How Loan Modification Can Help Homeowners Avoid Foreclosure

November 12, 2009, 1:01 am

Obtaining a loan modification is one way that a consumer can avoid foreclosure. Not everyone qualifies and not all banks are participating. But, if you are having trouble paying your mortgage, it is worth your while to call your lender and find out what programs they offer.

A loan modification can take several forms. It is a permanent change in the original agreement made between you and your bank.

The items that can be changed include the interest rate, the length of the mortgage, the amount of the monthly payments and the amount of the principal, but only in rare cases is the principal reduced. Usually, adjustments are made that increase the principal in order to cover any past due amount or other charges that could result in a lien being placed on the property.

Banks all have waiting periods. Some lenders seem to take longer than others to get back to their customers. Bank of America, for example, has been mentioned in hundreds of complaints to the Florida state attorney general for failure to act promptly when contacted by homeowners.

Typically, a bank will offer the customer a “trial period.” If you are offered a trial, you will be asked to make your payments on time for three months in a row. Some banks allow you to make the modified, lower payment. Others ask for your current payment, whatever that may be.

You may be asked to provide proof of income, as you did when you obtained the original loan. Whether or not things have changed with your income is one of the aspects of your current financial situation that the banks will look at.

In normal refinancing, a lender will usually deny applications when the home’s value has fallen below the loan amount. This is one of the things that the government was able to change. It was an important change, because home values have fallen across the country.

So, even if you have tried and failed to obtain refinancing in the past, you may qualify for a new loan modification. The government program is called the Home Affordable Modification Program. Some half a million mortgage holders are currently in the trial process for the program.

In order to qualify for the program, your original loan must have originated on or before January 1st, 2009. Two recent pay stubs and the most recent tax return must be submitted and you must sign an affidavit of financial hardship.

In addition to the loan modification, which will be available only until December of 2012, unless changes to the current program are made, there is a refinance program that ends in June 2010. There are other options that can help you avoid foreclosure, as well.

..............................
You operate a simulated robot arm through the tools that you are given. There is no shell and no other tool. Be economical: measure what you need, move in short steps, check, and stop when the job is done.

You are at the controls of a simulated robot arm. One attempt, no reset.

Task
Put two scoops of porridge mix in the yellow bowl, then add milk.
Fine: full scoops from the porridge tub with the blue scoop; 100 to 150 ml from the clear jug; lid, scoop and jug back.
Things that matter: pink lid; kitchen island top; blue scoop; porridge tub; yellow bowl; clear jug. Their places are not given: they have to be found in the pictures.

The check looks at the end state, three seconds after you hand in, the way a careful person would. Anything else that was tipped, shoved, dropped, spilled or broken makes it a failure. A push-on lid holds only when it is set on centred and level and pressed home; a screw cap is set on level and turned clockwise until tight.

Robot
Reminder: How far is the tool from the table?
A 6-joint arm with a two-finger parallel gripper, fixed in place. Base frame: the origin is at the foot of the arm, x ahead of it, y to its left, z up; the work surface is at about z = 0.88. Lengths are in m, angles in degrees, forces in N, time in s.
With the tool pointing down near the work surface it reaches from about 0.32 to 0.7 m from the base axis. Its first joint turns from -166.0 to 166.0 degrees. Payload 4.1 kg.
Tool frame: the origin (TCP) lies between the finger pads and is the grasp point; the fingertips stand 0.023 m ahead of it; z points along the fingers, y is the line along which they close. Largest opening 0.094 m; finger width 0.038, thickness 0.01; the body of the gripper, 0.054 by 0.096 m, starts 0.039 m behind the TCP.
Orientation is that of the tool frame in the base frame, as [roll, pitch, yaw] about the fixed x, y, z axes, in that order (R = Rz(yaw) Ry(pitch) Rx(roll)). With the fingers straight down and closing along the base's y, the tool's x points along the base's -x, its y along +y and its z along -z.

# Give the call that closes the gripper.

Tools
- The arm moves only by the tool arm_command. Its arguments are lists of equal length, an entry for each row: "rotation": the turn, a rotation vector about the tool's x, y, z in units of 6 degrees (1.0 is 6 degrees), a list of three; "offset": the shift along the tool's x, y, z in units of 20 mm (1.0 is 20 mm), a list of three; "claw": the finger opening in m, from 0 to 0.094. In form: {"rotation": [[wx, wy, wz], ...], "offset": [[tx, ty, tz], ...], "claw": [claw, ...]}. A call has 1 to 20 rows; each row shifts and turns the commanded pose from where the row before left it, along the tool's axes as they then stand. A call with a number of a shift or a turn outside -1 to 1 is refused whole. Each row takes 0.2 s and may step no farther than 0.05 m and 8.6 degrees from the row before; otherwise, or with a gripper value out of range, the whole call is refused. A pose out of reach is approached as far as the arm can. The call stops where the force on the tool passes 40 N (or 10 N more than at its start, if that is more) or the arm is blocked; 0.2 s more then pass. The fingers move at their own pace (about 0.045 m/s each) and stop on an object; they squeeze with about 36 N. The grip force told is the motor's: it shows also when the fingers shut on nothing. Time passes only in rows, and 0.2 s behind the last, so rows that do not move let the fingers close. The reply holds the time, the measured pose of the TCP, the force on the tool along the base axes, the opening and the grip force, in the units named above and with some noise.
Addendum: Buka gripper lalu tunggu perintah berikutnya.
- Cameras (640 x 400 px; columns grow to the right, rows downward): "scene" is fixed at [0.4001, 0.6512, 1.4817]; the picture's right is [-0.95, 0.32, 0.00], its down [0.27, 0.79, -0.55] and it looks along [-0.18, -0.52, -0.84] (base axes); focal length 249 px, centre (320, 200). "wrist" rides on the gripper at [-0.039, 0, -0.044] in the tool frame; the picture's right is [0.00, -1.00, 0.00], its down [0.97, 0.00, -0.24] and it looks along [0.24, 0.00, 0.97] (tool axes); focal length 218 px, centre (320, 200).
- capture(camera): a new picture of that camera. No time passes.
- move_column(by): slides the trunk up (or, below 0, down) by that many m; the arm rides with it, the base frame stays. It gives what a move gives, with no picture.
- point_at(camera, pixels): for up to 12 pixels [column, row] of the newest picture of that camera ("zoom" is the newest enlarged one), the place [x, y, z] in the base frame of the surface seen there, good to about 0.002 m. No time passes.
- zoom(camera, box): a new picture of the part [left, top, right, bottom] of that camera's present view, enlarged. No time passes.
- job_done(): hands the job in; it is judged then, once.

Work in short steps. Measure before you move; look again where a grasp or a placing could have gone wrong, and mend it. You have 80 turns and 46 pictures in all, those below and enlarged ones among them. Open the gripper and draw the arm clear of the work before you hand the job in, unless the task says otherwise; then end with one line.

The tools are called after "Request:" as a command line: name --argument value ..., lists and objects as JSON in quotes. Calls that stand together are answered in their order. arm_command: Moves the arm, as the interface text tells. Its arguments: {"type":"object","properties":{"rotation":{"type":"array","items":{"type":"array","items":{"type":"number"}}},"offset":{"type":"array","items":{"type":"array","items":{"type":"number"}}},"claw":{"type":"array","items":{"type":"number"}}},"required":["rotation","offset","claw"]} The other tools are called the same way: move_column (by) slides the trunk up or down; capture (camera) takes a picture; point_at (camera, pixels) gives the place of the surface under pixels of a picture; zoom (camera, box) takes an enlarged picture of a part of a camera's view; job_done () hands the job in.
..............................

Several companies are offering to buy properties from homeowners that are facing foreclosure. That could save your credit rating from the damage that a foreclosure can do.

There are also foreclosure prevention services that help homeowners with the negotiations, which can sometimes be lengthy and confusing. The companies charge various fees for these services. So, it’s a good idea to do a little comparative shopping before you sign up for the service.

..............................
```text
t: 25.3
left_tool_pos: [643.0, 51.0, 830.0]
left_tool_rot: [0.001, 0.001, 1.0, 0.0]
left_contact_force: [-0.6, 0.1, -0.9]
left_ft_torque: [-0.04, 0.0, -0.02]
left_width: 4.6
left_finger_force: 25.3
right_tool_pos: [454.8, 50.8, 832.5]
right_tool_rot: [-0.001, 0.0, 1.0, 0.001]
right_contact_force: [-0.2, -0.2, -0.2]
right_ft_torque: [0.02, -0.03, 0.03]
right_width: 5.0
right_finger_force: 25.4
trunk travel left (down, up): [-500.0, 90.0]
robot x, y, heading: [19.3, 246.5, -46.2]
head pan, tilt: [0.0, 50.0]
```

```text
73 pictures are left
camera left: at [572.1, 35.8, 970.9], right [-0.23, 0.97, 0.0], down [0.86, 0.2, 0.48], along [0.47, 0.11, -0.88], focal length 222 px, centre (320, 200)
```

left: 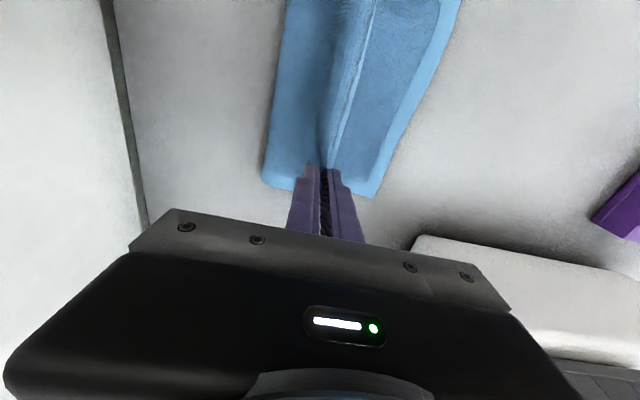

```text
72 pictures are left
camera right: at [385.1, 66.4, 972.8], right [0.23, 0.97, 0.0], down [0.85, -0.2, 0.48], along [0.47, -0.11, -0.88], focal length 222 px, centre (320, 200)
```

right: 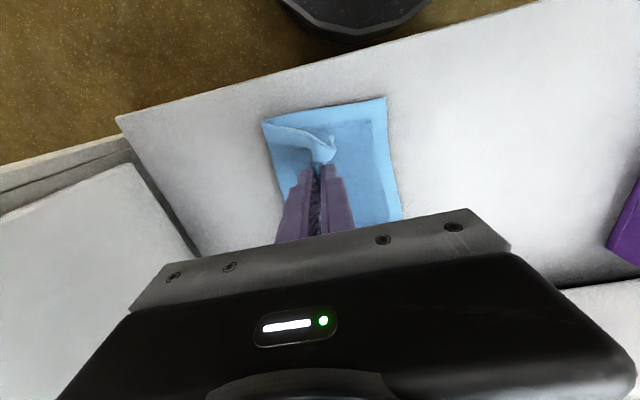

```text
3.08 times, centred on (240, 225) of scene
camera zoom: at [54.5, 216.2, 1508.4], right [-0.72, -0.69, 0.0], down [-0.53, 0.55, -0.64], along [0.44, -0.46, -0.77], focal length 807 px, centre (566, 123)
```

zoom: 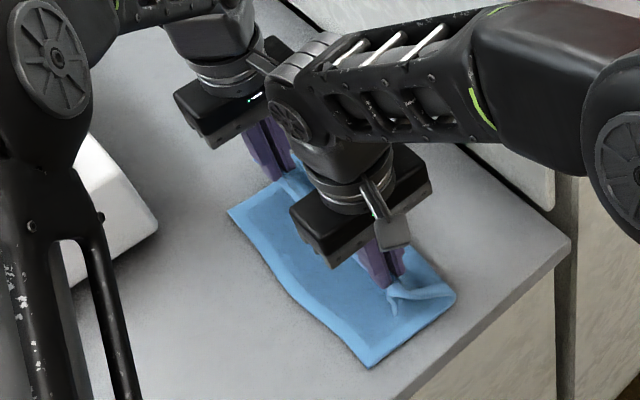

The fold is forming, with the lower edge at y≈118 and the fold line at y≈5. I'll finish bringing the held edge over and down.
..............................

You might be wondering how much lower your payments will be with a loan modification. While that depends largely on the original interest rate, the principal and the length of the loan, some homeowners have had their monthly payment reduced by nearly $100.

Temporary modifications are another suggestion made by some banks. Instead of getting a fixed rate for the life of the loan, the bank could reduce your payment for a period of five years or more.

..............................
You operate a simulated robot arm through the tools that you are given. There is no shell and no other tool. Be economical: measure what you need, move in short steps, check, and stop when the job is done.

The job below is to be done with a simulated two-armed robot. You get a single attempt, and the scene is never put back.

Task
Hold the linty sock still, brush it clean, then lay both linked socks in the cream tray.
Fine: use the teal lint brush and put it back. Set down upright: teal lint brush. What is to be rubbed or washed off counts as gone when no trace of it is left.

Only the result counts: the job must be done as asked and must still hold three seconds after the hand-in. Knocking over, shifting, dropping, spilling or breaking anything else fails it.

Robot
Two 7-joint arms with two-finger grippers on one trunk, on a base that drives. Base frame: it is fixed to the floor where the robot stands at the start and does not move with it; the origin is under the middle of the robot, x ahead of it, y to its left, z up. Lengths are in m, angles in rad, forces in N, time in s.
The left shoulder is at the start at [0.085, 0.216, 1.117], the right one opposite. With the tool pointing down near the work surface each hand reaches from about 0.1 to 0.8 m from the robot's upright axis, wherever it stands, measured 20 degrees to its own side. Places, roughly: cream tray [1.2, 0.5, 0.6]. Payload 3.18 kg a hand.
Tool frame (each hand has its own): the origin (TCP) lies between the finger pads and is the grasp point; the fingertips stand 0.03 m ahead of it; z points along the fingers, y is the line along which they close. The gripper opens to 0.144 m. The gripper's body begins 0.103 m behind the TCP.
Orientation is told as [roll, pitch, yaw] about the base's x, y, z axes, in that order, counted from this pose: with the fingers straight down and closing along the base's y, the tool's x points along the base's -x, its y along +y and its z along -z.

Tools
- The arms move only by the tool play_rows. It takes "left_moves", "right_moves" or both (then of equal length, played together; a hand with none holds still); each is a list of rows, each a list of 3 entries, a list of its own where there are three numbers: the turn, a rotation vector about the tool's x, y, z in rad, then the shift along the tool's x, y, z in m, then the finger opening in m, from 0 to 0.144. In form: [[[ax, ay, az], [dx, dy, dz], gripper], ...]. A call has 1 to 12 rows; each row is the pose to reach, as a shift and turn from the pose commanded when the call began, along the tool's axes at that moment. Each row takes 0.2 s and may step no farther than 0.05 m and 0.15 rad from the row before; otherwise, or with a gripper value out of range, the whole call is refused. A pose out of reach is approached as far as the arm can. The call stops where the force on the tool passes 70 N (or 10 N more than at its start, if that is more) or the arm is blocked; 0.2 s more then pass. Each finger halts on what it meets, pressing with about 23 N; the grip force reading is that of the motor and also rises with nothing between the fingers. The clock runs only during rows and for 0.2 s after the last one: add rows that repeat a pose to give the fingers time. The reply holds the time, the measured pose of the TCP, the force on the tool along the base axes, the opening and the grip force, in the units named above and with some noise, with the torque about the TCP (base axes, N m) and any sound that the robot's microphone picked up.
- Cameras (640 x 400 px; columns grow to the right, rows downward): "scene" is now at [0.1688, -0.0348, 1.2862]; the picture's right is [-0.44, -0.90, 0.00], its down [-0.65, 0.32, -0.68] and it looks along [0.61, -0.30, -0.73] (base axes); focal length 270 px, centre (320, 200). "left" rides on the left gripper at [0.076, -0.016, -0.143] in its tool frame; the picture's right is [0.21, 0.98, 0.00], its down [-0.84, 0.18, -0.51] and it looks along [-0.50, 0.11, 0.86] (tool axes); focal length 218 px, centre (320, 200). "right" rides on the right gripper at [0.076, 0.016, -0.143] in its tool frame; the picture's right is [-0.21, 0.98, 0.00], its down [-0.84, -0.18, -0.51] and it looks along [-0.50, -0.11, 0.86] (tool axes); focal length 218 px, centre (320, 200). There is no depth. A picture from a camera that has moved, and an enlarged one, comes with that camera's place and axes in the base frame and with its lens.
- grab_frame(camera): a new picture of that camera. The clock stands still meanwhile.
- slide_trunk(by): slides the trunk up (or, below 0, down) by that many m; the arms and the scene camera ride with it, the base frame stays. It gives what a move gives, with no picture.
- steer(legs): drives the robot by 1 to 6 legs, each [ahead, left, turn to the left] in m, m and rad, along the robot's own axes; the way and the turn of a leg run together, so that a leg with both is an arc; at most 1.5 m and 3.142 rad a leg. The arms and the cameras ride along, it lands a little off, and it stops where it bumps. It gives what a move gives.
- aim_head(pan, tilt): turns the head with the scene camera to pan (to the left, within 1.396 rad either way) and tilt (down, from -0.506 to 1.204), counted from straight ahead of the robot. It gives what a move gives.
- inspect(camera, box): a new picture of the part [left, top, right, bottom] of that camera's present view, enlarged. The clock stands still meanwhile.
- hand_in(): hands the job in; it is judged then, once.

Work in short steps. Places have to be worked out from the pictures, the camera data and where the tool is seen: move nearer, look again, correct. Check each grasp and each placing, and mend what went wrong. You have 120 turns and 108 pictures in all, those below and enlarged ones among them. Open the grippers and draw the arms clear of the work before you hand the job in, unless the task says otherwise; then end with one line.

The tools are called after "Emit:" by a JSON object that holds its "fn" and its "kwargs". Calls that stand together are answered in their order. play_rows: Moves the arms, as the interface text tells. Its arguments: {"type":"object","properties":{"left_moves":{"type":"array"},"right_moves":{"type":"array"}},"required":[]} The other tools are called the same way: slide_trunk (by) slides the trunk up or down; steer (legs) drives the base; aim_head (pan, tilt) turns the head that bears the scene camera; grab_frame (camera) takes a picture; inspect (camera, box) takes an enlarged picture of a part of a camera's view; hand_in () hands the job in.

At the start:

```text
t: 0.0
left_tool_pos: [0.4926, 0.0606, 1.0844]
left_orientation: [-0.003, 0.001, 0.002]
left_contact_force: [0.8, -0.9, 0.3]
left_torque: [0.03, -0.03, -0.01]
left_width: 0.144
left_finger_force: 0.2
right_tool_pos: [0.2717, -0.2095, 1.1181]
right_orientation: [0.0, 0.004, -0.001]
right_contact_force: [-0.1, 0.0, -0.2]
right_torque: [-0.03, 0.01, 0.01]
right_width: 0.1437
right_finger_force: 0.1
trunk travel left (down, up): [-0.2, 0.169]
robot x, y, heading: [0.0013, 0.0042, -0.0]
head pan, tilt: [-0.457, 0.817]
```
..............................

A temporary mortgage modification is a good idea for someone that expects their financial situation to improve over the next few years. If you or your spouse is currently unemployed, for example, you may be able to afford a higher payment in five years.

The goal is to get the payments down to around 30% of your monthly income. That is considered affordable by financial experts. If your income is not sufficient for even a reduced payment, then you will have to consider other alternatives, such as selling your home. But, with the loan modification and refinancing programs, as well as other available options, you should be able to avoid foreclosure.